A outra metade é a chatice de
sempre. Pai culpado procura resgatar o filho contra ventos e marés. Mocinho e mocinha se apaixonam e sofrem moderados riscos de afogamento, septicemia,
inanição e trucidamento por animais selvagens. Cientista abnegado, à beira de catástrofe climática,
tenta convencer o governo de que
é preciso fazer alguma coisa. E há
aquela tradicional meia dúzia de
coadjuvantes desengonçados e
leais, a ser exterminada no seu devido tempo.
"O Dia Depois de Amanhã" é
um amontoado de clichês. Mas é
também um amontoado de "contra-clichês" -e isso o torna mais
interessante. Não sem humor, o
filme de Roland Emmerich ("Independence Day") se dá ao luxo
de contrariar em filigrana as obviedades que afirma no atacado.
A bandeira dos EUA tremula
em triunfo numa das primeiras
cenas. Mais tarde, porém, um
vento polar haverá de imobilizá-la
espetacularmente, sob uma camada instantânea de gelo.

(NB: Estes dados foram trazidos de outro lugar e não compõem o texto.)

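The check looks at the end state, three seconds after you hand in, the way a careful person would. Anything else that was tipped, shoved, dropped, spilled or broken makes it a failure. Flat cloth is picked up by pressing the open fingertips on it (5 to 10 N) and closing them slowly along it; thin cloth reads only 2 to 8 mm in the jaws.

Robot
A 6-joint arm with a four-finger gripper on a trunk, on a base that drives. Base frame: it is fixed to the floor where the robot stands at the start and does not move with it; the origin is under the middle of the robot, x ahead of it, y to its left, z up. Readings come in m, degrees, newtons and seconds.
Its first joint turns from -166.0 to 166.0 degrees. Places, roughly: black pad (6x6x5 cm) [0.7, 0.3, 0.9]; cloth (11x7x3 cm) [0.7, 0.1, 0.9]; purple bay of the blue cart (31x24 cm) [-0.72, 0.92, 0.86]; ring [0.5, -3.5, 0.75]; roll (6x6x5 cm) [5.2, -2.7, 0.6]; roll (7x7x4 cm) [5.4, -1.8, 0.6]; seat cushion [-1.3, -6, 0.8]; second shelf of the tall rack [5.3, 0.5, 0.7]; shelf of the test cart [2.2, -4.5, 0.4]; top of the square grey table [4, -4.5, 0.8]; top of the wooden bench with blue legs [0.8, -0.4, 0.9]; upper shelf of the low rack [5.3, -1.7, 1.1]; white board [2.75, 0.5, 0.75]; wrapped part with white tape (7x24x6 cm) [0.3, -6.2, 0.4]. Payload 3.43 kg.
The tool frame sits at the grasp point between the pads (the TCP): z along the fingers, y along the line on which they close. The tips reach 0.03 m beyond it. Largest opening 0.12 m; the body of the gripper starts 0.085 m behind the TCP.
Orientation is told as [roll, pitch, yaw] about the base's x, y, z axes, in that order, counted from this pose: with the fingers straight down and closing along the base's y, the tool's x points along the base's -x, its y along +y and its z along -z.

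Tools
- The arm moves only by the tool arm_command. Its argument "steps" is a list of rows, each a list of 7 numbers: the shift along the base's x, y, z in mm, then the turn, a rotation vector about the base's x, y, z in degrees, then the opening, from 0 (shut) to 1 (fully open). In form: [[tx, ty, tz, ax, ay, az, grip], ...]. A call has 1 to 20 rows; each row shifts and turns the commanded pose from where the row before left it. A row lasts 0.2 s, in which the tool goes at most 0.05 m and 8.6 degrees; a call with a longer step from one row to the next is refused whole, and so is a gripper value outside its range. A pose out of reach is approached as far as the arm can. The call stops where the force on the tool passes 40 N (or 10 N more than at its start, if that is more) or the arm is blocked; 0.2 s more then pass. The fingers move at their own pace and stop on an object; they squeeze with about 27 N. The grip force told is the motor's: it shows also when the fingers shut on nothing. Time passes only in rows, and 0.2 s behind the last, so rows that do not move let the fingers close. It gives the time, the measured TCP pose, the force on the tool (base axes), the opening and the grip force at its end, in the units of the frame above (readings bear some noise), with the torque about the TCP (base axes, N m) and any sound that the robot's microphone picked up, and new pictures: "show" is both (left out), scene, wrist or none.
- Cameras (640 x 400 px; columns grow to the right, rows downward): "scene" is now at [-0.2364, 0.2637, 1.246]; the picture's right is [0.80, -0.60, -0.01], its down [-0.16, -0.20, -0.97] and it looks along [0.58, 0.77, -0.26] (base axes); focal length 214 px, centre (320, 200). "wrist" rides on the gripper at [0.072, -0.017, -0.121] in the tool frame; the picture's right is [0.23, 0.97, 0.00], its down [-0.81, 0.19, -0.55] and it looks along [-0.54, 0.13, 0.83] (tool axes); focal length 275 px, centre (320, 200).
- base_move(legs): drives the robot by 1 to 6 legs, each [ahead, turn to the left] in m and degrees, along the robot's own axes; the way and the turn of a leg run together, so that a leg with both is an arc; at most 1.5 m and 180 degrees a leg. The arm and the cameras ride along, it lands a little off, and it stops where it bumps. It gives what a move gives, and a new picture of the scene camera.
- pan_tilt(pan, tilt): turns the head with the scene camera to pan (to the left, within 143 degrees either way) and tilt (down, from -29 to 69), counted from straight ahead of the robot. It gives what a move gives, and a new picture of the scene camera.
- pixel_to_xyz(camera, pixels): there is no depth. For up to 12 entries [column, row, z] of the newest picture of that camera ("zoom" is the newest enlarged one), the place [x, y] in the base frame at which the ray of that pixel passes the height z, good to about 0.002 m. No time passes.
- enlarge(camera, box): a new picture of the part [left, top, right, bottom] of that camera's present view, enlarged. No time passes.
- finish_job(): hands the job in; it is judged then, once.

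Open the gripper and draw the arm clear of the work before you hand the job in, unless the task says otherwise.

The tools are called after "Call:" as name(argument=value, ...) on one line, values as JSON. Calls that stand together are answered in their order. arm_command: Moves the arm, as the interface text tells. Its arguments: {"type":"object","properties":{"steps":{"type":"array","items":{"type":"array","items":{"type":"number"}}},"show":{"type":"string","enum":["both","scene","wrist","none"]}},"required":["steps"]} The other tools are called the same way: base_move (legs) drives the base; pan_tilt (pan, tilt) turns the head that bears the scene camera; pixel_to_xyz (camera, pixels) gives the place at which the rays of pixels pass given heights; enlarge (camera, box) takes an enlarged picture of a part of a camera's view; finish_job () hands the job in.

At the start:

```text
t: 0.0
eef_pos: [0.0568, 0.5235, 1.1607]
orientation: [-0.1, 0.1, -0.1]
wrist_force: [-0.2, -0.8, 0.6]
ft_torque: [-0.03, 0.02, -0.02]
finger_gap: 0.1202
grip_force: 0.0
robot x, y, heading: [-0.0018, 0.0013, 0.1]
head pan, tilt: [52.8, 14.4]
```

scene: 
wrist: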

Antes da tempestade, vemos
uma imagem bem "incorreta" do
ponto de vista político: numa estação meteorológica, o funcionário negro cochila tranqüilamente
em suas horas de plantão. Surpresa: ele acorda, é o primeiro a dar o
alarme e não tem nenhum sotaque do Alabama -trata-se de um
disciplinado cidadão britânico.
A própria catástrofe nasce de
uma inversão de expectativas. A
nova Era do Gelo foi provocada
pelo aquecimento global. É que
com o derretimento das calotas
polares as correntes marítimas se
desorganizam, e esse fator, por
sua vez -bem, o cientista americano (Dennis Quaid, com a expressão do rosto congelada num
constante alarme) encarrega-se
de explicar tudo direitinho.
O cientista está numa reunião
da ONU: os representantes do
mundo árabe, razoáveis e esclarecidos, entendem o problema na
hora. O vice-presidente americano, radical de direita, não quer saber de nada. Num filme produzido pela Fox (com direito a merchandising do próprio canal de
notícias, famoso pelo conservadorismo), não deixa de ser uma
ironia interessante. Outras virão:
em meio ao pânico climático, um
mendigo nova-iorquino e até os
povos latino-americanos irão
mostrar certo valor paradoxal.
O casalzinho romântico (Jake
Gyllenhaal e Emmy Rossum) derrete-se com excessiva lentidão e
tem tanto charme quanto um picolé de chuchu. Ganha um, em todo caso, quem descobrir por que a
Biblioteca de Nova York é o melhor lugar de abrigo para a dupla.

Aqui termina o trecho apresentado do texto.